> _Short exercise_
Identify and reproduce every line holding the string "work".

[BEGIN]

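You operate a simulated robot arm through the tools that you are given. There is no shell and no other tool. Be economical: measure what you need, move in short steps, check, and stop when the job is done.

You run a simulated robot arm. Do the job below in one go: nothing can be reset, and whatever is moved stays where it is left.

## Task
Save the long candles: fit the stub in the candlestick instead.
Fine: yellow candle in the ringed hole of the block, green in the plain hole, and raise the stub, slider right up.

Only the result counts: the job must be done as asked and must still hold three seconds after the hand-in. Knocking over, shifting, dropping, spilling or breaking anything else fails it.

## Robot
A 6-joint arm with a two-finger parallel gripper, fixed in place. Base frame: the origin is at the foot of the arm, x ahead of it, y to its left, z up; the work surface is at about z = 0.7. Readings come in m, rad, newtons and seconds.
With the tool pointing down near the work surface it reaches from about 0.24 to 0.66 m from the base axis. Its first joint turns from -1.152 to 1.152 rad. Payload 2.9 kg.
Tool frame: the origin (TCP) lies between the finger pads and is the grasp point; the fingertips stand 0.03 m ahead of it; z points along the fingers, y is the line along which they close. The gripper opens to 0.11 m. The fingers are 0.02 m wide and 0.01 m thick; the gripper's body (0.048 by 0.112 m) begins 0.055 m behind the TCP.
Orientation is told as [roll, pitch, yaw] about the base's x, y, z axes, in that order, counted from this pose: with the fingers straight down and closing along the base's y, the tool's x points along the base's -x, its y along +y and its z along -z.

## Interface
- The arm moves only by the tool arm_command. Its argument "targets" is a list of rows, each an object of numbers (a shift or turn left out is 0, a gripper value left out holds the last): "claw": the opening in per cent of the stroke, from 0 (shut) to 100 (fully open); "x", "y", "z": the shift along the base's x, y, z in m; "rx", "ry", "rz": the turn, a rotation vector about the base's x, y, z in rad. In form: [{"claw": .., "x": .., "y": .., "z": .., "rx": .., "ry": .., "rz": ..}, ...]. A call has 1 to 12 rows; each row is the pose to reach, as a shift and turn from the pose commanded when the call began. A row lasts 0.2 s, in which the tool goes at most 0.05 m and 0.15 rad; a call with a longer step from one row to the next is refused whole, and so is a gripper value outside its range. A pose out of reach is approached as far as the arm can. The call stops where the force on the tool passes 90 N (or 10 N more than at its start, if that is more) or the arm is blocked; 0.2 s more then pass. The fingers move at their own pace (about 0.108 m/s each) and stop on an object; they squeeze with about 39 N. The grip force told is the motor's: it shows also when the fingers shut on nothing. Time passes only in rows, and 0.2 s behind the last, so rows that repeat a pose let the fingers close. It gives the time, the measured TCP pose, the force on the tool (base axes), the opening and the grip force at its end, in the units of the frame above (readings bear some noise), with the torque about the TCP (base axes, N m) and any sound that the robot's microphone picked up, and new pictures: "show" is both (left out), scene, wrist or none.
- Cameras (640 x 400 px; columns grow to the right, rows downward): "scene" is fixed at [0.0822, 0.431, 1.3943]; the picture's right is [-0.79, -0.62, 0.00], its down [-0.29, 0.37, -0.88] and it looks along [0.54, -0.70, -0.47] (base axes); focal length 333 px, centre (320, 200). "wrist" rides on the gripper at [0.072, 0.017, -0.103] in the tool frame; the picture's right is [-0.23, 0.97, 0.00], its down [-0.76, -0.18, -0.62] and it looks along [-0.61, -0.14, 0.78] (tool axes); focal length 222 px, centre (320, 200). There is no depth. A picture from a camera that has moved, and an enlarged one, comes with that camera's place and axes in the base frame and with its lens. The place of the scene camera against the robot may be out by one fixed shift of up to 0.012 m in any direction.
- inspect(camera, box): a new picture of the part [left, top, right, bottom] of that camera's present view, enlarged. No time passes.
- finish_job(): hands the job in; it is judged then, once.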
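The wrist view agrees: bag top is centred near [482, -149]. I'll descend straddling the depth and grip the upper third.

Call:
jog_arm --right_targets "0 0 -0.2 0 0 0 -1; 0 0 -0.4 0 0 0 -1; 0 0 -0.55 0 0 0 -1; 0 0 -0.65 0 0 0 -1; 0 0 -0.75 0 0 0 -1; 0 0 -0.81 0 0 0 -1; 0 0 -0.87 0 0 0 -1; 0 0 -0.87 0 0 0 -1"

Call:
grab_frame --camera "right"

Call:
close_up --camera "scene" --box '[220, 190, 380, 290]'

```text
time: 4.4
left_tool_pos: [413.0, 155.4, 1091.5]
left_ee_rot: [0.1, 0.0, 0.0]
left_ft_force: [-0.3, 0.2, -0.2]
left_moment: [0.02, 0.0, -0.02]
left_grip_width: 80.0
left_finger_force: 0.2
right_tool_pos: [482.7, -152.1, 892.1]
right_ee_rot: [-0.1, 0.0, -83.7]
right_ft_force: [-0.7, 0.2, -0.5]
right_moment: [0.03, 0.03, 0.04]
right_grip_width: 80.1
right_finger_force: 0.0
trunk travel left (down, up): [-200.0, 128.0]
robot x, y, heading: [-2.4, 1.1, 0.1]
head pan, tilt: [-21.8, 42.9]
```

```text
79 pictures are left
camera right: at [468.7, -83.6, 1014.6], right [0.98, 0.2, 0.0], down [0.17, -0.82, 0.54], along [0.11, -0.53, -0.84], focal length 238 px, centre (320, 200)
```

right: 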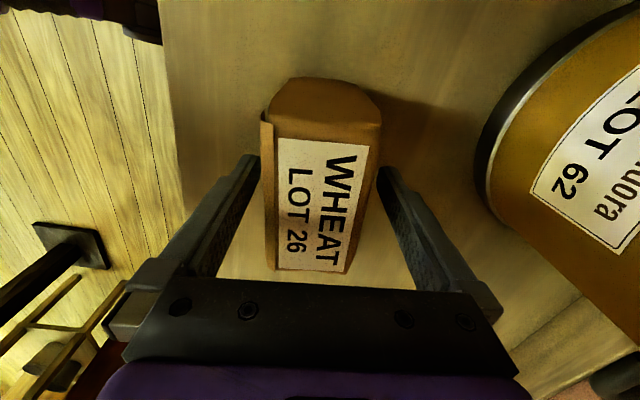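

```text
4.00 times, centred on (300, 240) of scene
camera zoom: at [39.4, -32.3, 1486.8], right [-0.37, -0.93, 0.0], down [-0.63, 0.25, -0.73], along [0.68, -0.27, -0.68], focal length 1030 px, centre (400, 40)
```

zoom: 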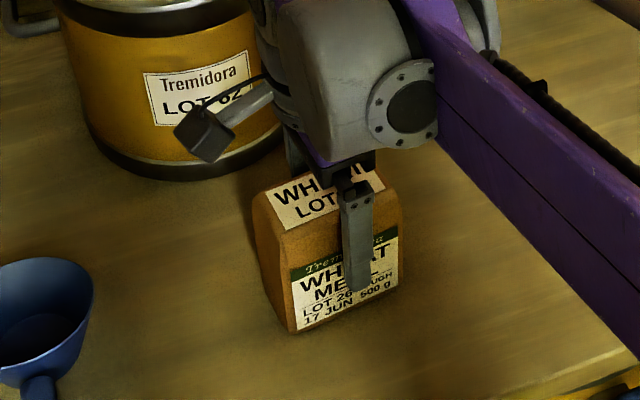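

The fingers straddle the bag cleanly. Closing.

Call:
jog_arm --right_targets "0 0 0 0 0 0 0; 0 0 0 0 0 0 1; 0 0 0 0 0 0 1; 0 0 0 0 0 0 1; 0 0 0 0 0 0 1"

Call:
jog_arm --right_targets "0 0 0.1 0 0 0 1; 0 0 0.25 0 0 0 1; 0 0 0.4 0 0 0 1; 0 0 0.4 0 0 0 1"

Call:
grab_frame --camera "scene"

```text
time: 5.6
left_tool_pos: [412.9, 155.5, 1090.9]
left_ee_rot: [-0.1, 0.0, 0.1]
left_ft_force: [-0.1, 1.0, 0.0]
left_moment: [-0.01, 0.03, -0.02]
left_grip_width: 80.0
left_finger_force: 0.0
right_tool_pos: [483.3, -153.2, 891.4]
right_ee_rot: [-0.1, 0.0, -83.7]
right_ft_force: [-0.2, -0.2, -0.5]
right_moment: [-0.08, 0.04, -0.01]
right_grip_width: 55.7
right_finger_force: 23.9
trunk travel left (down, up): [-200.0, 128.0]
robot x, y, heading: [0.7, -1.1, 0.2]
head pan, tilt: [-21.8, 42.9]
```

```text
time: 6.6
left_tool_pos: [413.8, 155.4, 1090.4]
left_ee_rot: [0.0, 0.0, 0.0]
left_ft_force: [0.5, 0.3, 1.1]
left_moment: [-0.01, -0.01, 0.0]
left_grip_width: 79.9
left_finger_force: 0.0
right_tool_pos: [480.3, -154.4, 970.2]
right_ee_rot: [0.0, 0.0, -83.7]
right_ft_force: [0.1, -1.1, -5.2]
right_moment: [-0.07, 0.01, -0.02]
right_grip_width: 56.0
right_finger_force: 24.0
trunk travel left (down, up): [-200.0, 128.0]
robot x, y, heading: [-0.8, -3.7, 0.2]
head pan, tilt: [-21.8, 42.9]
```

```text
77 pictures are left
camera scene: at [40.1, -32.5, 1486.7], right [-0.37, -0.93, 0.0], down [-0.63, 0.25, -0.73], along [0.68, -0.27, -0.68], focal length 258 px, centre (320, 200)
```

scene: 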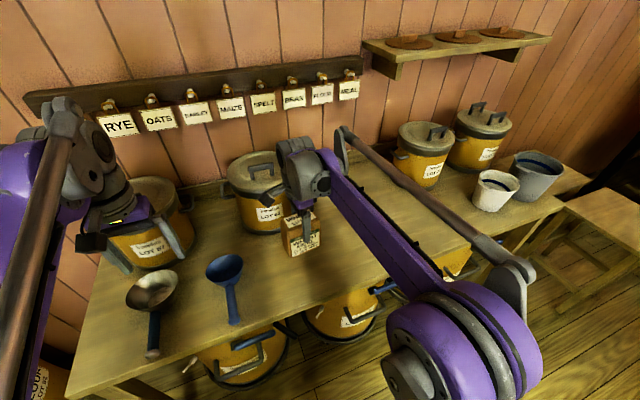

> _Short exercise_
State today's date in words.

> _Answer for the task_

[END]

> _Answer for the task_
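A 6-joint arm with a two-finger parallel gripper, fixed in place. Base frame: the origin is at the foot of the arm, x ahead of it, y to its left, z up; the work surface is at about z = 0.7. Readings come in m, rad, newtons and seconds.
With the tool pointing down near the work surface it reaches from about 0.24 to 0.66 m from the base axis. Its first joint turns from -1.152 to 1.152 rad. Payload 2.9 kg.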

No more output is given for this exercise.